そのときどきで 自分たちができることは変わっていく
伊達さん
僕らは1ヶ月に何回かは東北の沿岸に行っていますが、震災後2年目から3年目の1年間はそれほど変わらなかったんです。がれきが少しなくなったり、ちょっと防潮堤ができたかなという感じでした。今は土地の問題があって、ここを整理しないと前に進めない状態です。
一方で、海は少しずつ以前の状態に戻ってきて、牡蠣が養殖できたりしています。といっても、船の数が全然足りないのが現状です。船を作るのにはかなり時間がかかりますから、漁師を辞めちゃった人が多いですね。なかなか元通りというわけにはいかない。義援金でたくさん協力をしていただいたこともありますし、そういう状況を僕らは伝えていかなくてはならない。それが僕らの仕事だと思っています。
富澤さん
そのときそのときで自分たちができることは変わっていくと思います。最初は義援金を立ち上げて、バスツアーをやって、何年かしたらそのときにまた何かやるんだと思います。そこはまだ何か見えませんし、わかりませんが、そのときに必要なことをやっていきたいと思っています。

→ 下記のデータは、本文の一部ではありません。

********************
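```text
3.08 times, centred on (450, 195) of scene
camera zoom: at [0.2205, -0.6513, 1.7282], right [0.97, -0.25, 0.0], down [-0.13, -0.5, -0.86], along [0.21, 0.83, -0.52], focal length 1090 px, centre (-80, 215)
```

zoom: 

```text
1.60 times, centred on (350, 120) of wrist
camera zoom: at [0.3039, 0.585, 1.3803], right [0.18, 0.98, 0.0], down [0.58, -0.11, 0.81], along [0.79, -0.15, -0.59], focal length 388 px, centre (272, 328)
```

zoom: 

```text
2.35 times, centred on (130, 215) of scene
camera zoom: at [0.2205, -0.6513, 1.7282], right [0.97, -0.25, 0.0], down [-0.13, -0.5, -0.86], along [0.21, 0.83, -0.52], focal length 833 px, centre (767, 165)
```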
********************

去年の東北楽天ゴールデンイーグルスの優勝や今年の羽生くんのオリンピックでの金メダルは、東北、特に宮城の人たちにとって元気をもらえた出来事だったんじゃないかと思います。被災した人たちには笑顔も、前向きな方もだいぶ増えました。でもみんな必ず「何か」を我慢してがんばってきています。復興への道のりはまだ長いです。 伊達さん…被災地の人に「今はどういう協力が必要ですか?」と聞くと「とにかく見に来てほしいねぇ」という声が多いです。「まず見てもらわないとはじまらないよね。同じように考えてほしいよね」と言う方がとても多いです。電車はまだ不通のところもありますが、ある程度は海辺まで行けますから、ぜひ世界中の人に来ていただきたいと思います。
息抜きは子どもです!
2人は仙台商業高等学校(現、仙台市立仙台商業高等学校)の同級生。同じラグビー部で知り合って以来の親友で、下積み時代は9年間2人でアパートに住むほど仲良し。それぞれ2009年に結婚し、1児の父となり、子どもも同級生となる。
日本にいちばん近い存在でもあるハワイの方に 被災地を来て、喝を入れていただきたい
毎年単独ライブツアーを行うサンドウィッチマン。今年は8月9日の東京公演を皮切りに全国10都市15公演の“サンドウィッチマンライブツアー2014”の開催が決まっている。
伊達さん
これからも、毎年やっている単独ライブツアーは続けていきたいですね。「夢」といっても、実はもう夢の世界にいるんですよね。これ以上欲張りはしないです。でも、ハワイは行ってみたいです。
今年でデビュー16年を迎えるのですが、20周年目にハワイ単独ライブをしてみたいですね。
それからハワイの方々にもぜひ東北に来ていただきたいです。テレビやラジオでは東日本大震災というものを見ていらっしゃったと思いますが、今は「ここまで復興しました」というニュースは前ほど多くないと思うんです。日本にいちばん近い存在でもあるハワイの方に、被害を受けた地域を見に来ていただいて、喝を入れていただきたいです。訪れてみるのとテレビで見るのとはまったく違います。直接見て、聞いて、感じてほしいです。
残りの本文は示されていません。